In 2009 it looked as if the next Prime Minister of Britain would be able to take credit for a recovery. Then David Cameron installed an austerity regime and the economy stalled. So there’s no question that the actions of the federal government can and will have an impact on any economic recovery, especially at a time when demand remains slack and monetary policy is at the zero bound, and with a Federal Reserve Board of Governors unwilling to risk inflation even slightly above the target level.
I’m assured by some wags that Obama would not install Cameron-like austerity, and Romney would usher in a tax-side stimulus that, while, clunky, would increase GDP. This ignores the other side of his policy prescriptions, the cap on federal spending, which Jonathan Cohn takes a look at.

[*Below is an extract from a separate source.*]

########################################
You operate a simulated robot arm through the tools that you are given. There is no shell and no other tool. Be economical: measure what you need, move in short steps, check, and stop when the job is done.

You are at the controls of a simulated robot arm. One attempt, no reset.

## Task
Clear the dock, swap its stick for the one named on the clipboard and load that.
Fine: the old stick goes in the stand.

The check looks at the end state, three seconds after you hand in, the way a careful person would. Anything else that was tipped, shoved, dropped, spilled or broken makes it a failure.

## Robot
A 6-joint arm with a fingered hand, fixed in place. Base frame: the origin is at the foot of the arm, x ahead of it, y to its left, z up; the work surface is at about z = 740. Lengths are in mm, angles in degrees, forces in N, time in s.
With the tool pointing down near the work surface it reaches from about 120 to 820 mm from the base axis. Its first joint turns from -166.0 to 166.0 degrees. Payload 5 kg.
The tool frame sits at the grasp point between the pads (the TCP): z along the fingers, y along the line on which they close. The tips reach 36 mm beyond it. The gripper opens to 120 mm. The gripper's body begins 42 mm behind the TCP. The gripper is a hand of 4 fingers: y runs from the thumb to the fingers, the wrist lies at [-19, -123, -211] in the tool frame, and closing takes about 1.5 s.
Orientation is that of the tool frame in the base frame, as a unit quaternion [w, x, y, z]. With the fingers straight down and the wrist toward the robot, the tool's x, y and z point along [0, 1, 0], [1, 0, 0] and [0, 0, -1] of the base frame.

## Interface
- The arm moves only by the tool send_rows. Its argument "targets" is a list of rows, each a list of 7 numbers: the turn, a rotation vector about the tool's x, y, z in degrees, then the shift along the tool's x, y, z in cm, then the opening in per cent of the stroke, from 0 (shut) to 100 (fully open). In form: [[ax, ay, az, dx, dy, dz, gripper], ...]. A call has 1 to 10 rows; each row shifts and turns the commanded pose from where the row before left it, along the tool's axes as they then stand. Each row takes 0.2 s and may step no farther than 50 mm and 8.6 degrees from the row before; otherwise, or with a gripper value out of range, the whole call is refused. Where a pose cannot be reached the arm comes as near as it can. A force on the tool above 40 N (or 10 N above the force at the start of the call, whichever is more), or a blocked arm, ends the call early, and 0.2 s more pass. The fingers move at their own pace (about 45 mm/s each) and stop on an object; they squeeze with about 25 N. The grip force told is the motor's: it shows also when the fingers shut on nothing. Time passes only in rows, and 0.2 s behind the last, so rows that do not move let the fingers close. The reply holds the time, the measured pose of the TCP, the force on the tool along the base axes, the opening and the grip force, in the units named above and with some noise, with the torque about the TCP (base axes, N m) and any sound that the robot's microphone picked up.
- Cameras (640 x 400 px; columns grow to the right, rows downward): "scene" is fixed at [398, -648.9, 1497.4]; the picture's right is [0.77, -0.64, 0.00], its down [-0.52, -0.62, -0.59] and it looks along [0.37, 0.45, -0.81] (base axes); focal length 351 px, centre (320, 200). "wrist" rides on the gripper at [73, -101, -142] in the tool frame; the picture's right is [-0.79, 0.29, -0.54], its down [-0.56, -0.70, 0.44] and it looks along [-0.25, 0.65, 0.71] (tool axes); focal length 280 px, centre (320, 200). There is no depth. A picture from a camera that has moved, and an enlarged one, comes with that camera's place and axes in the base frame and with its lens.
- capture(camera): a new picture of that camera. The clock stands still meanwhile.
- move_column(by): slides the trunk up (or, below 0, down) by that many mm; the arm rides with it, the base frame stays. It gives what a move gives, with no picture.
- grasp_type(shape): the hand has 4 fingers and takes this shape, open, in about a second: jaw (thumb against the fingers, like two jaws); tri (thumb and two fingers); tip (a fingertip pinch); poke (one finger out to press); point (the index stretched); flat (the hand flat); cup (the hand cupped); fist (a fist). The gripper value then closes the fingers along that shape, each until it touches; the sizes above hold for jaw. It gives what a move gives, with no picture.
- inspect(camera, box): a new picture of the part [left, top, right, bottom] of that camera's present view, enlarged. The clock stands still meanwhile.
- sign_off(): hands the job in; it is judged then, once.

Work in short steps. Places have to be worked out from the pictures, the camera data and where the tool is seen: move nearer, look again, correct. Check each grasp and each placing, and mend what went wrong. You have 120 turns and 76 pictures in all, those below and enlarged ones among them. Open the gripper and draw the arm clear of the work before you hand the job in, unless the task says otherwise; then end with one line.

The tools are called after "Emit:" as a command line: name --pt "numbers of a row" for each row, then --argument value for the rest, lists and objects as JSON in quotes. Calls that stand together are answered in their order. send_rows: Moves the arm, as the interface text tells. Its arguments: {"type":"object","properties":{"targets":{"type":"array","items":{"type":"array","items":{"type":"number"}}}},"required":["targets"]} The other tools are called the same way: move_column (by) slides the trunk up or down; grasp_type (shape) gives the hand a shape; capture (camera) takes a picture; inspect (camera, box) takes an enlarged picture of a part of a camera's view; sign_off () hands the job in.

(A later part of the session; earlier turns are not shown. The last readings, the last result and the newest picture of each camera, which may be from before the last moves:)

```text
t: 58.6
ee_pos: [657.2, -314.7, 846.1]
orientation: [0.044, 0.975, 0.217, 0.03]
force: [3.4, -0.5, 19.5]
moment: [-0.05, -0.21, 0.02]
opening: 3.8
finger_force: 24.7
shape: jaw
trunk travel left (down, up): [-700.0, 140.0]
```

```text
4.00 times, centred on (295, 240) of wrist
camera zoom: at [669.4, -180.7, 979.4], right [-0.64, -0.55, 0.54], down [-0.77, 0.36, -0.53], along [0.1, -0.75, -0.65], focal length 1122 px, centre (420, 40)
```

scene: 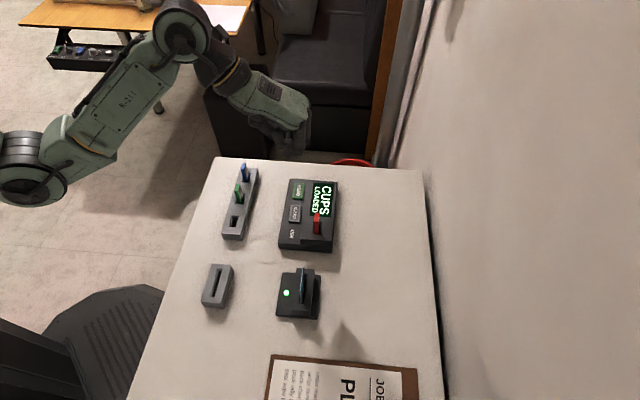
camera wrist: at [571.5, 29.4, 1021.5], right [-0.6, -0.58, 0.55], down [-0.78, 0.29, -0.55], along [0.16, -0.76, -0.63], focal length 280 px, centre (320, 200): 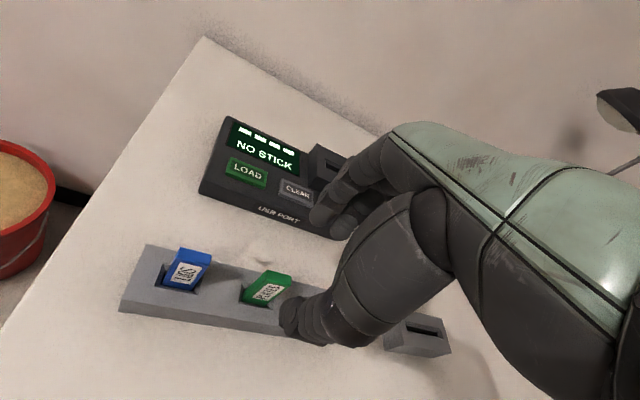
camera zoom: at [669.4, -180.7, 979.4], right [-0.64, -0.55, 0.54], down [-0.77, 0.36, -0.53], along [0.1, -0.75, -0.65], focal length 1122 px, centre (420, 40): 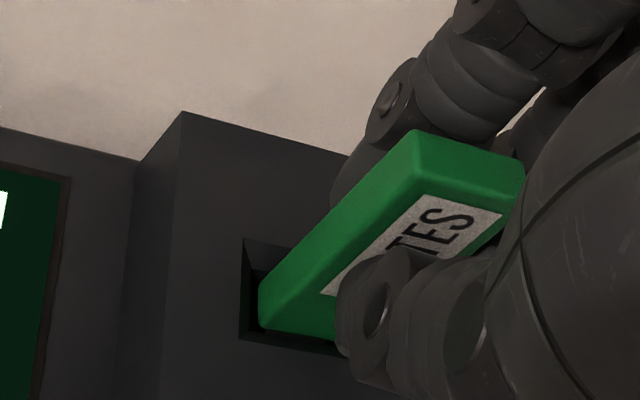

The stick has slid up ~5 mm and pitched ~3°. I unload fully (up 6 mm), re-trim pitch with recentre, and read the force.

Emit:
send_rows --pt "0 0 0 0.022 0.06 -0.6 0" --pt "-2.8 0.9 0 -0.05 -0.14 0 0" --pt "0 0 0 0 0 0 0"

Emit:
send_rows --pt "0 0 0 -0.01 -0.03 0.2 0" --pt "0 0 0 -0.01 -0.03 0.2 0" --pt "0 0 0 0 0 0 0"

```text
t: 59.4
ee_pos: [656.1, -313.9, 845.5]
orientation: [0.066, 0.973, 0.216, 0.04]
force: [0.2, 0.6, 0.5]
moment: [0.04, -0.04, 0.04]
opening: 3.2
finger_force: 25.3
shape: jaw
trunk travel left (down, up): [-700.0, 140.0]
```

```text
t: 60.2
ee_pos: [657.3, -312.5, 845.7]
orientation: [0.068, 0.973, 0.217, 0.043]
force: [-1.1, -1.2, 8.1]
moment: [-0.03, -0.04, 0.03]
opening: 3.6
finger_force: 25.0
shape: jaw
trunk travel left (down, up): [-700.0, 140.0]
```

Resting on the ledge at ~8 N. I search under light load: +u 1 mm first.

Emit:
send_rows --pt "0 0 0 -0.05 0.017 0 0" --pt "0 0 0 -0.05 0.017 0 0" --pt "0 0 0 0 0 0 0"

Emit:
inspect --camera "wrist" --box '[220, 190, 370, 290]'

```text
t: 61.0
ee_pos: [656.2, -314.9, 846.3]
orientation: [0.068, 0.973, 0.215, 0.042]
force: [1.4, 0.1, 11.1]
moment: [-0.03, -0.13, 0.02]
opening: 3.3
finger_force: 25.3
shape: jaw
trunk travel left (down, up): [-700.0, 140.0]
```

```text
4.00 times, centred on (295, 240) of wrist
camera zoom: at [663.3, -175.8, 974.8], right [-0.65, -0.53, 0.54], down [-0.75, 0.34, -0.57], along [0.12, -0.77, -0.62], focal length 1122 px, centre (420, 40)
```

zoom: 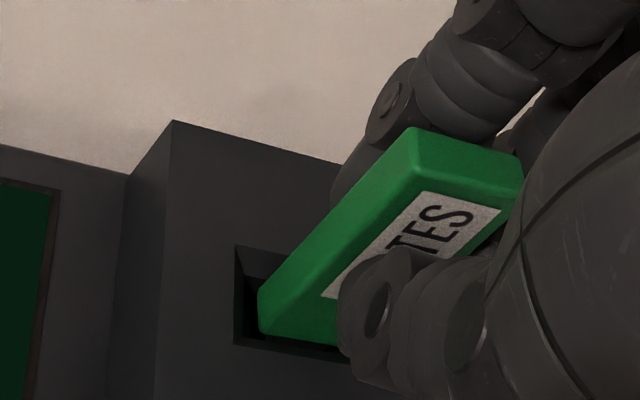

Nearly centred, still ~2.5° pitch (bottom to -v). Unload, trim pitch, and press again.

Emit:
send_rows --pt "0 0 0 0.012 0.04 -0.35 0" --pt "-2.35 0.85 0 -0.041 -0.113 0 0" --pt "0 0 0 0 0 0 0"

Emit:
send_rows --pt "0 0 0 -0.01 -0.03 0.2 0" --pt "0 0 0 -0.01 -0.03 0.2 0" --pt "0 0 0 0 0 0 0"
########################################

Start with some budget math. Romney . . . has vowed that, by 2016, he would cap federal spending at 20 percent of gross domestic product while maintaining defense spending at 4 percent of GDP. That means he would limit all non-defense spending to 16 percent of GDP.

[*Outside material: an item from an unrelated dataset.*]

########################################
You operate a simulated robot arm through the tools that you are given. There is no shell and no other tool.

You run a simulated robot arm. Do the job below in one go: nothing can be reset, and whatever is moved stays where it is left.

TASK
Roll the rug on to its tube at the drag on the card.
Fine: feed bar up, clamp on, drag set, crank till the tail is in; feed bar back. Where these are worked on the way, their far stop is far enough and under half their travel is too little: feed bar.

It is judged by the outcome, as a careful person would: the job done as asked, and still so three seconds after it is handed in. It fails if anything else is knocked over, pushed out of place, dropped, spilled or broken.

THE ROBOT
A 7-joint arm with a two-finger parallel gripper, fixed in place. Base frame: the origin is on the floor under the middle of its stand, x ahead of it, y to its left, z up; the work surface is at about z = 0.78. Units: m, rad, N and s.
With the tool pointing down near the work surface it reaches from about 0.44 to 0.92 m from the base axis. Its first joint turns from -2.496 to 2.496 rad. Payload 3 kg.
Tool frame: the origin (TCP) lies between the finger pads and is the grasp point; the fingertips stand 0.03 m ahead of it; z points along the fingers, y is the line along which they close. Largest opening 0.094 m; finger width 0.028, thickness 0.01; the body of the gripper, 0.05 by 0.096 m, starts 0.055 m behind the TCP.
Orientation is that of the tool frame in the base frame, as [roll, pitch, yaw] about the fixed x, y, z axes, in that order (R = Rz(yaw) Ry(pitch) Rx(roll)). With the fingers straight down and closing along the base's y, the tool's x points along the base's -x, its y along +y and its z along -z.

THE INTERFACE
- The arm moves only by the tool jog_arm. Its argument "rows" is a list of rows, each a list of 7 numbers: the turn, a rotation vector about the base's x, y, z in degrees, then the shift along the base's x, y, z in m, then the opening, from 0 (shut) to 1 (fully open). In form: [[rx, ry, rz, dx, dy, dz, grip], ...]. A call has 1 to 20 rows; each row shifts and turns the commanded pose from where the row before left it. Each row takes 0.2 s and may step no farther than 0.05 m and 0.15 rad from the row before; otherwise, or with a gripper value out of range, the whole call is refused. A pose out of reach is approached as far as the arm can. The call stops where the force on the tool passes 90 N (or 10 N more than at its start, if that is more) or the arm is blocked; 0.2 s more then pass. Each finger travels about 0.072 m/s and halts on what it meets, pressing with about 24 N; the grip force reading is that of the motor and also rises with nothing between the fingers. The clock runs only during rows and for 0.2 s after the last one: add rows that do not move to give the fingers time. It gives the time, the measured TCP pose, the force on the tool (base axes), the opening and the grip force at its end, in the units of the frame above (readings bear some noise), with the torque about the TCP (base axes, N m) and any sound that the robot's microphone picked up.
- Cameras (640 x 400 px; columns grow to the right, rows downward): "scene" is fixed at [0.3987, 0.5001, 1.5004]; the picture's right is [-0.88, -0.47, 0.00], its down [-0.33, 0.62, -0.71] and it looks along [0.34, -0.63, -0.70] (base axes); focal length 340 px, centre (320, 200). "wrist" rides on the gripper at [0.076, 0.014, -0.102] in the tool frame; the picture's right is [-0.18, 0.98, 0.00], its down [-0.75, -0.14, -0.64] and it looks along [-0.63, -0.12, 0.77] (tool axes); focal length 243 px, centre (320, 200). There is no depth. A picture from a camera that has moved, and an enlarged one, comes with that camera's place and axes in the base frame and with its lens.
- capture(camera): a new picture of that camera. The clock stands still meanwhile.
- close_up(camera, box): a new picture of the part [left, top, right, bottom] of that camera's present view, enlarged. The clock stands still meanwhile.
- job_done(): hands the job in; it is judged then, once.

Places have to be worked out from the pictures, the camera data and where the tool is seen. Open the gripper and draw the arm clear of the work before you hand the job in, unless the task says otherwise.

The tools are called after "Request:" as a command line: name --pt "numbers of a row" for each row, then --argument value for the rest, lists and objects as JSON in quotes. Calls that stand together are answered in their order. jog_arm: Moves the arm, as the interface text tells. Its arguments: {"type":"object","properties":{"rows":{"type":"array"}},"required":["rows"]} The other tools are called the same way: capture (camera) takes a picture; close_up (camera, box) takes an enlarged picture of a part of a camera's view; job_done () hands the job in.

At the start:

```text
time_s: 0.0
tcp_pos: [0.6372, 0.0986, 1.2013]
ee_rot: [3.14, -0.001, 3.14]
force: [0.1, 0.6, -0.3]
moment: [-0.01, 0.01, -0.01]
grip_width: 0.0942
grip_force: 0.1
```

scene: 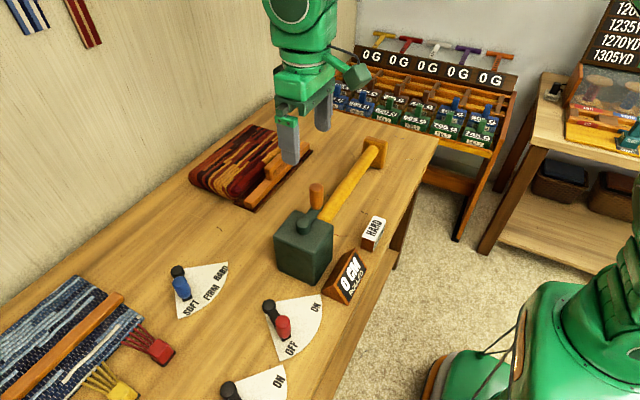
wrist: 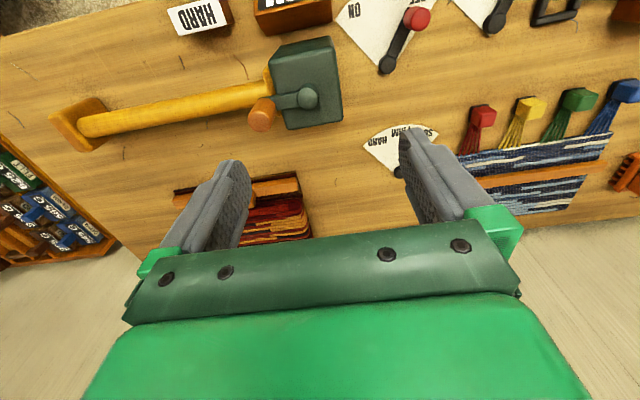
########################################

The latest Congressional Budget Office projection suggests that GDP in 2016 will be $19.1 trillion. Sixteen percent of that is about $3.1 trillion. But, based on CBO figures, non-defense spending will be about $3.6 trillion in 2016. So to meet his goals, Romney would have to cut non-defense federal spending in 2016 by roughly $500 billion.

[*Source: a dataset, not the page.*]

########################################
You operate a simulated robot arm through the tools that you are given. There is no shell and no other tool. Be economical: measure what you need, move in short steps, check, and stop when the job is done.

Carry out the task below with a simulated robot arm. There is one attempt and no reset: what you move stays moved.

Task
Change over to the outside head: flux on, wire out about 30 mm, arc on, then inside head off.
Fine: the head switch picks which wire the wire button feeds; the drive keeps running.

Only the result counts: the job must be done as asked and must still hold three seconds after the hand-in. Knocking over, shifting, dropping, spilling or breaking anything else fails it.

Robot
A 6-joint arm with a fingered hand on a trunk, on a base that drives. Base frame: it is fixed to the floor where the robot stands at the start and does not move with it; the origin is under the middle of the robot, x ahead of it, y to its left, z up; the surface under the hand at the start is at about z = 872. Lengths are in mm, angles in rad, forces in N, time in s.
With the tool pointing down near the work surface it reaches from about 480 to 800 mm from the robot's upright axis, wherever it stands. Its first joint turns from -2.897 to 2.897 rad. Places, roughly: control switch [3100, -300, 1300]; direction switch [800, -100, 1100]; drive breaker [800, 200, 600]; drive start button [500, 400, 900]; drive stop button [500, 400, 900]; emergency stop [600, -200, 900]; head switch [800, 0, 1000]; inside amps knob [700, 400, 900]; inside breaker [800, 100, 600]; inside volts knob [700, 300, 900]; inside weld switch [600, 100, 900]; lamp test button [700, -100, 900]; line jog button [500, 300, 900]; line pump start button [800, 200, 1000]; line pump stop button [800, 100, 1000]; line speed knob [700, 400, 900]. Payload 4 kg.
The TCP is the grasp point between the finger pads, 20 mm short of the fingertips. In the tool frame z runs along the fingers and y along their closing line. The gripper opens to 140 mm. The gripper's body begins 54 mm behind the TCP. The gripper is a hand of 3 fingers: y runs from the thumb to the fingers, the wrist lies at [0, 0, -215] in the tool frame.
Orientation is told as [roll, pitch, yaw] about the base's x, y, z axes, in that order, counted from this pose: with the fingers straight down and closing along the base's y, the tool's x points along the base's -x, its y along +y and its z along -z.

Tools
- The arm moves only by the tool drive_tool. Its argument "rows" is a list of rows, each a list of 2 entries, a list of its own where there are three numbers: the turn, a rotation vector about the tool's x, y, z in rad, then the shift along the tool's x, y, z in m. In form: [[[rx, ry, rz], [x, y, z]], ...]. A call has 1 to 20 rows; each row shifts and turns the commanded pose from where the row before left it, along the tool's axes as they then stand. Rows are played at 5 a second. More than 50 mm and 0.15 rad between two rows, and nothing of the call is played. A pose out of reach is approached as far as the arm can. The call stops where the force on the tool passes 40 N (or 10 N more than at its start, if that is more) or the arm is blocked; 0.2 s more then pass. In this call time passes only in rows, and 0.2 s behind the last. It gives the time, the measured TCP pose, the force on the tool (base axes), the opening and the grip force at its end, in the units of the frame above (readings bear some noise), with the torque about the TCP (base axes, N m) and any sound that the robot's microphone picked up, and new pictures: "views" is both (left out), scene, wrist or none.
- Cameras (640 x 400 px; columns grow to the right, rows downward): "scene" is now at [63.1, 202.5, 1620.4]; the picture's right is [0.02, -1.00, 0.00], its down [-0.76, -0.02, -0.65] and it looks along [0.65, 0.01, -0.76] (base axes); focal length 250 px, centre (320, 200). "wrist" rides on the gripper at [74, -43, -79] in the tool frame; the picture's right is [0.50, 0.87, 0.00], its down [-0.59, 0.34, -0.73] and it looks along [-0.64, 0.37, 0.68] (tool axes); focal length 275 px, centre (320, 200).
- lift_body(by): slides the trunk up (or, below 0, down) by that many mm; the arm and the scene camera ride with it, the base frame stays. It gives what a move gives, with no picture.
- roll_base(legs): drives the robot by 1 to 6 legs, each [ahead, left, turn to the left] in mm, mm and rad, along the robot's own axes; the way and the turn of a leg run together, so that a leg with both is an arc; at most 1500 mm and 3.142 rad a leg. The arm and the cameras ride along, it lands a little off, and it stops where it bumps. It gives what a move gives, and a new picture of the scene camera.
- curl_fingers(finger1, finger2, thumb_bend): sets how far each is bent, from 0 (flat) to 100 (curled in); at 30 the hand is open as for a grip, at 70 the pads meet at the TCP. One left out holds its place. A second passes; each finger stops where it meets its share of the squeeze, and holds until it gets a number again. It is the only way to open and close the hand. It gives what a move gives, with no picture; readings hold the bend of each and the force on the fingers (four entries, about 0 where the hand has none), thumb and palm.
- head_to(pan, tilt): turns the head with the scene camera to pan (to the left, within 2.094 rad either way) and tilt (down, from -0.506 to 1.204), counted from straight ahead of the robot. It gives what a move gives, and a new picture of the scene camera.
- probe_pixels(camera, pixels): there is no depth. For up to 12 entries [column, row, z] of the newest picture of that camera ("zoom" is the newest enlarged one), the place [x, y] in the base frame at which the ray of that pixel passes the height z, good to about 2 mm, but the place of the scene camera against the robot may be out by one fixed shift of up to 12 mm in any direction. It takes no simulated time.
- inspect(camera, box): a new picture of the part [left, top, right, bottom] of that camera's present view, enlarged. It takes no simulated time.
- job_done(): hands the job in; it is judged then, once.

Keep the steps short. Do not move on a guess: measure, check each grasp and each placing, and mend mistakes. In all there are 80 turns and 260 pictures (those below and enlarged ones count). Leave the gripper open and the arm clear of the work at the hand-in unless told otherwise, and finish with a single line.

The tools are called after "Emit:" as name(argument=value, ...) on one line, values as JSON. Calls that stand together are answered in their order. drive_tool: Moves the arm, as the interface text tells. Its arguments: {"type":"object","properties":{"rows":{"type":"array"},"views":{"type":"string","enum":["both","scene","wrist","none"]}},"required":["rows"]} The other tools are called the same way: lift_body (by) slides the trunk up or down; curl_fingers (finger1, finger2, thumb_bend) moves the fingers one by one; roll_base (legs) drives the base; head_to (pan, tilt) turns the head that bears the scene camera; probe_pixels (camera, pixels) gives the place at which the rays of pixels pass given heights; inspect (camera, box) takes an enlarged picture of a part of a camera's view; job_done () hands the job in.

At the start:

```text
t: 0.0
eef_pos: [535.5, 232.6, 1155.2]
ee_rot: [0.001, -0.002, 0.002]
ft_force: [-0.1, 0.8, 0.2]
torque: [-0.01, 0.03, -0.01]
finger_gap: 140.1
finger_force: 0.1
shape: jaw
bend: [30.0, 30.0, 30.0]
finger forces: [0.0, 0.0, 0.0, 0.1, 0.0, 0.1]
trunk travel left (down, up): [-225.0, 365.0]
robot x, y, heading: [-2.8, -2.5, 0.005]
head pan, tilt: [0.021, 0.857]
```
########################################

Romney doesn’t deny this. On the contrary, he’s been refreshingly honest on this subject. In the Washington D.C., speech where he laid out his budget vision, he said “we’ll need to find almost $500 billion in savings a year in 2016.” But Romney has not given many details on what that would entail. (Nor did his campaign respond to questions about this from TNR.) Perhaps that’s because the impact of these cuts would scare the bejeezus out of some people.
That works out to a 14.1% reduction in spending within 3 years, and if Social Security and Medicare get exempted, 25%. This cannot get entirely backloaded or washed away with a gimmick. And most important, those cuts would be put on top of the already contractionary federal fiscal policy set to start in Fiscal Year 2013. As Cohn points out, the Center on Budget and Policy Priorities estimates that non-defense discretionary programs will be cut by 17 percent of the current baseline by 2021. Romney wants to add another 14-25% cut to this.
The cuts we will already experience in FY 2013 will reduce GDP by as much as 1.5% according to a recent analysis from Goldman Sachs. So any tax cuts would have to make up for all of this. Only it can’t, because Romney would also pursue a balanced budget, meaning that the tax cuts will have to get offset somewhere else. And all of this budget-related stuff can get done through reconciliation – it’s what reconciliation was designed to accomplish – so if Romney has a Republican Congress (and if he wins, presumably it will be a good night for the GOP), he won’t have much problem getting his budget vision through.
So no, I don’t think that there’s an automatic recovery waiting for the next Presidential term, and that the next President need only bask in the glory of falling unemployment rates. Lots of decisions between now and then will set the course ahead.